*Work required*: Show the exact text of the extract to read starting from "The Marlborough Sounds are" and stopping at the end of "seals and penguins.".

*Extract to read*:
◇ ◇ ◇ ◇ ◇

Best Places to Go Kayaking in New Zealand

Kayaking can be both relaxing and thrilling, depending on where you are and how fast you paddle. It can provide a workout and slow down time. It can give you a whole new perspective on some of New Zealand’s most beautiful locations. You can hire kayaks practically anywhere, and many places have guided tours.

The Marlborough Sounds

The Marlborough Sounds are located at the top of the South Island. They’re famous for warm sunshine, balmy wines and turquoise waters. It’s the perfect place to kayak because the sea is calm and sheltered and the scenery is stunning, all emerald bush and dolphins and seals and penguins.

Lake McLaren

Just outside Tauranga in the Bay of Plenty, it’s an absolute haven for picnickers boasting a lake festooned with trees, a spectacular waterfall, swimming holes and, when evening comes, glowworms. In fact, Waimarino Adventure Park and Kayak Tours does an evening kayak tour across Lake McLaren to see the glowworms in the dark. You paddle right under them!

Kaikoura

There are three reasons to go to Kaikoura: dolphins, whales and seals – and what better way to see them than by kayaking? Kaikoura is about two-and-a-half hours north of Christchurch. Not only is there an adbundance of marine wildlife that comes right up to your kayak, as you kayak there are snow-capped mountains in the background. Although it can get a bit cold kayaking in Kaikoura, the magical element of wildlife interaction definitely makes it worth your while.

◇ ◇ ◇ ◇ ◇

*Information supplied*:
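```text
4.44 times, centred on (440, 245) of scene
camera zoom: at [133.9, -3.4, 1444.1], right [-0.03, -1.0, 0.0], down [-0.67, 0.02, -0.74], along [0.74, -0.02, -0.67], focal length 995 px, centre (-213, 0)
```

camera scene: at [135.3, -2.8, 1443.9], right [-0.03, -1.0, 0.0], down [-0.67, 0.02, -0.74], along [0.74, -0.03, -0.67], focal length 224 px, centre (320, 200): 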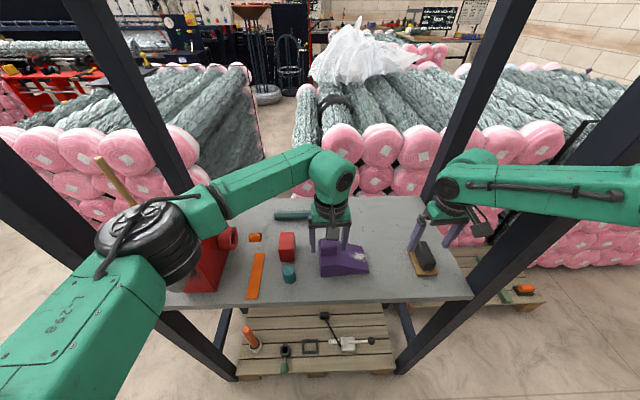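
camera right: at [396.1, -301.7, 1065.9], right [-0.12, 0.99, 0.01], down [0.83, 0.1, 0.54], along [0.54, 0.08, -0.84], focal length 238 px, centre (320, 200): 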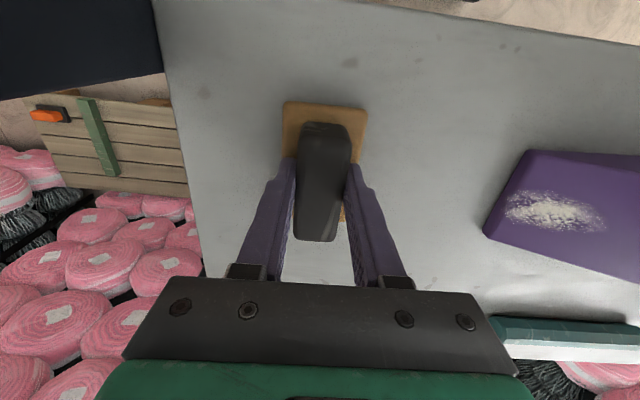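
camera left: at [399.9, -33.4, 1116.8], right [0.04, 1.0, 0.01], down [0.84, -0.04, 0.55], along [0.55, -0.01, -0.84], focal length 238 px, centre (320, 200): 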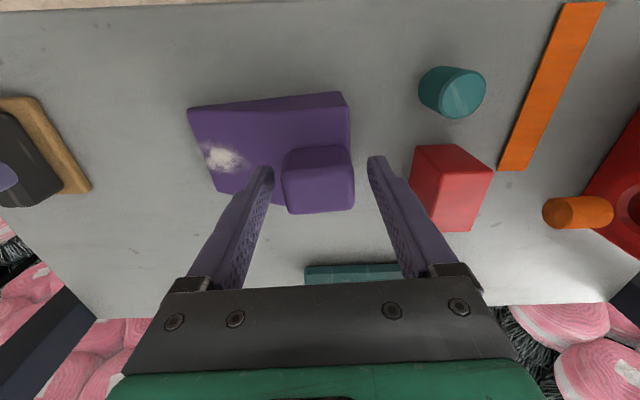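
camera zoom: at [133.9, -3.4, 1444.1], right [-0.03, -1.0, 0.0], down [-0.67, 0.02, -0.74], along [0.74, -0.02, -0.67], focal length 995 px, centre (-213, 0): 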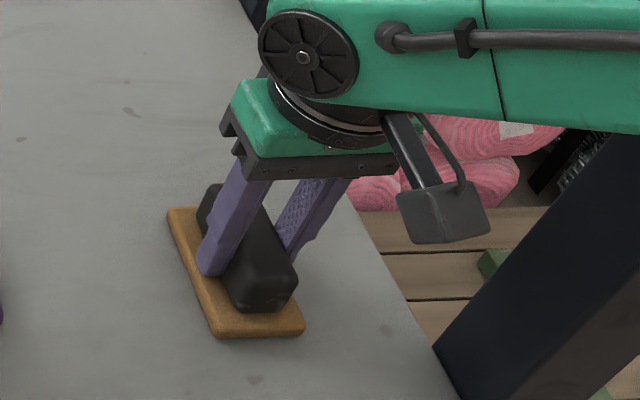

◇ ◇ ◇ ◇ ◇

*Solved exercise*:
The Marlborough Sounds are located at the top of the South Island. They’re famous for warm sunshine, balmy wines and turquoise waters. It’s the perfect place to kayak because the sea is calm and sheltered and the scenery is stunning, all emerald bush and dolphins and seals and penguins.